[start DOCUMENT SEGMENT]
Ancaman
Politik Uang di Pilkada
Asrinaldi A ; Dosen Ilmu Politik
Universitas Andalas
|
KOMPAS,
26 Januari
2018
Salah satu kekhawatiran
dalam pemilihan kepala daerah serentak gelombang ketiga ini adalah semakin
maraknya politik uang. Bagaimana tidak, dari awal pencalonan saja sudah ramai
diperbincangkan bagaimana partai politik meminta sejumlah uang kepada
calon. Hitungan tersebut berdasarkan
berapa jumlah kursi yang mereka miliki di DPRD sebagai syarat pencalonan
dalam pemilihan kepala daerah (pilkada).
Tidak ada cara bagi calon kepala daerah kecuali harus menyiapkan uang
mahar ini jika ingin didukung, berikut uang untuk kampanye dan bahkan uang
untuk pemilih. Uang untuk pemilih
inilah yang sering dikaitkan dengan praktik politik uang yang akan disebar
menjelang pencoblosan.
Hampir setiap perhelatan
demokrasi elektoral yang melibatkan massa selalu ditemukan praktik politik
uang. Sebagian calon kepala daerah
memang menyandarkan pada strategi politik uang ini untuk mendapatkan suara
pemilih. Hanya dengan membagi-bagi
uang kepada pemilih dan meminta komitmen mereka untuk memilih satu aktivitas
pilkada, yaitu kampanye tidak perlu dilakukan oleh calon kepala daerah. Artinya, dengan politik uang, calon kepala
daerah tidak perlu lagi bekerja keras menjual ide dan gagasan mereka untuk
meyakinkan pemilih agar sudi memilihnya.
Apalagi tak semua calon kepala daerah memiliki kemampuan komunikasi
yang baik dengan massa agar memilihnya.
Sulitnya menghentikan
praktik politik uang ini tidak lepas dari berkembangnya budaya politik
subyektif di Indonesia. Realitas ini
dapat dilihat dari menguatnya hubungan patron-klien di tengah masyarakat. Hampir di setiap daerah dapat ditemukan
budaya patron-klien tersebut. Karena
itu, tak mengherankan ada korelasi yang kuat antara budaya klientelisme ini
dengan perilaku politik uang yang marak setiap pilkada.
Dalam studinya, Tomsa dan
Ufen (2013:2-3) menjelaskan klientelisme ini dapat dipraktikkan dalam bentuk
tradisional seperti hubungan personal antar-individu ke bentuk modern yang
mengalami transformasi ke bentuk anonim dan hubungan yang sistematis. Menariknya, praktik ini juga melibatkan
partai politik dalam pola-pola organisasi yang formal.
Karena itu, tak
mengherankan klientelisme ini menyebabkan munculnya perilaku koruptif elite
politik ini dengan relasi patron-klien yang dibangun dengan
pendukungnya. Apalagi dalam pilkada,
ketika elite politik butuh dukungan massa yang banyak untuk memenangi pemilihan,
pilihannya adalah menghubungi para broker politik yang ada di setiap daerah
pemilihan yang dapat menggalang dukungan untuknya. Tentu dukungan tersebut tidak gratis.
[end DOCUMENT SEGMENT]
[start COLLECTED MATERIAL]
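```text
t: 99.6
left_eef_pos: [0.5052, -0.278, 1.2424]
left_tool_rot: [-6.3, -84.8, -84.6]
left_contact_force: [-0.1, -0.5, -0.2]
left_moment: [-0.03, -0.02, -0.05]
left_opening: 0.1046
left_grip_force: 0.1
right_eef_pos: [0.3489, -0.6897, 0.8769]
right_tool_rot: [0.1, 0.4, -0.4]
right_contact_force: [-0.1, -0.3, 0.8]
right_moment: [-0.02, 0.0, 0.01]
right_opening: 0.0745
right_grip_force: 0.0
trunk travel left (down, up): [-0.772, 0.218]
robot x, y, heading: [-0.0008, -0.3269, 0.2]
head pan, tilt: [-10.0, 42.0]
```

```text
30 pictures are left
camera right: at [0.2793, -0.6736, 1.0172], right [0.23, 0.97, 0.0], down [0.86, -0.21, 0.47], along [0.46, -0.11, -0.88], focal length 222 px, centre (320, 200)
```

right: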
[end COLLECTED MATERIAL]
:: PARTS OF THE EXERCISE ::
1) Reproduce the wording of the document segment between "Apalagi tak semua" and "marak setiap pilkada.", with both ends included.
2) Keep the document segment going from its last sentence.

:: ANSWERS PROVIDED ::
1)
Apalagi tak semua calon kepala daerah memiliki kemampuan komunikasi
yang baik dengan massa agar memilihnya.
Sulitnya menghentikan
praktik politik uang ini tidak lepas dari berkembangnya budaya politik
subyektif di Indonesia. Realitas ini
dapat dilihat dari menguatnya hubungan patron-klien di tengah masyarakat. Hampir di setiap daerah dapat ditemukan
budaya patron-klien tersebut. Karena
itu, tak mengherankan ada korelasi yang kuat antara budaya klientelisme ini
dengan perilaku politik uang yang marak setiap pilkada.

2)
Berkembangnya budaya
klientelisme ini tidak terlepas dari berkembangnya budaya dalam masyarakat
yang mengakui kedudukan elite yang menjadi pengayom dan harus dipatuhi. Apalagi dalam masyarakat pedesaan, budaya
klientelisme ini berkembang subur sehingga jadi sasaran politik uang. Jarang sekali politik uang yang dilakukan
calon kepala daerah menyasar masyarakat yang tergolong pada strata
menengah. Umumnya, yang disasar adalah
mereka yang berada pada strata bawah.
Sebab, kelompok masyarakat ini tidak memiliki pengetahuan dan efikasi
politik sebagaimana kelompok menengah yang kritis pada ide dan gagasan calon.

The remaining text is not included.